* **PROBLEM SET**
**A.** Extract from the text the words running from "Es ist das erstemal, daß" to "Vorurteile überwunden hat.".
**B.** Your answer continues the text from its final sentence.
---------- TEXT
Riot! 100 Jahre Frauenwahlrecht – Höchste Zeit für ein Paritätsgesetz

„Meine Herren und Damen!

Es ist das erstemal, daß in Deutschland die Frau als Freie und Gleiche im Parlament zum Volke sprechen darf, und ich möchte hier feststellen, und zwar ganz objektiv, daß es die Revolution gewesen ist, die auch in Deutschland die alten Vorurteile überwunden hat.
--------------------
---------- RECORDED DATA
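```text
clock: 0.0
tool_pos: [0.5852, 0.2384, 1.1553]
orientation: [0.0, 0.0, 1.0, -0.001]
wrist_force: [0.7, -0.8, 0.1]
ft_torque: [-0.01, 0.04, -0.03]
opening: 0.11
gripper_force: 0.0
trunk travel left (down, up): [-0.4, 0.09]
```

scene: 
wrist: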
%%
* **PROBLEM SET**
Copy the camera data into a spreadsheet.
--------------------
* **THE REPLIES**
**A.**
Es ist das erstemal, daß in Deutschland die Frau als Freie und Gleiche im Parlament zum Volke sprechen darf, und ich möchte hier feststellen, und zwar ganz objektiv, daß es die Revolution gewesen ist, die auch in Deutschland die alten Vorurteile überwunden hat.

**B.**
Ich möchte hier feststellen und glaube damit im Einverständnis vieler zu sprechen, daß wir deutschen Frauen dieser Regierung nicht etwa in dem althergebrachten Sinne Dank schuldig sind. Was diese Regierung getan hat, das war eine Selbstverständlichkeit: sie hat den Frauen gegeben, was ihnen bis dahin zu Unrecht vorenthalten worden ist.“

– Marie Juchacz

Heute vor 100 Jahren durften Frauen in Deutschland zum ersten Mal an einer Wahl teilnehmen. Dem vorausgegangen war ein langer Kampf um die Emanzipation der Frau. Viele mutige Frauen wie Hedwig Dohm, Rosa Luxemburg, Anita Augspurg und Lida Gustava Heymann gründeten Vereine, traten in Parteien ein, organisaierten Demonstrationen oder machten in Publikationen auf die gleichberechtigt Rolle und Stärke ihres Geschlechts für die und in der Gesellschaft aufmerksam. Nach dem ersten Weltkrieg erkannte der Rat der Volksbeauftragten ihnen dann schließlich das Wahlrecht zu.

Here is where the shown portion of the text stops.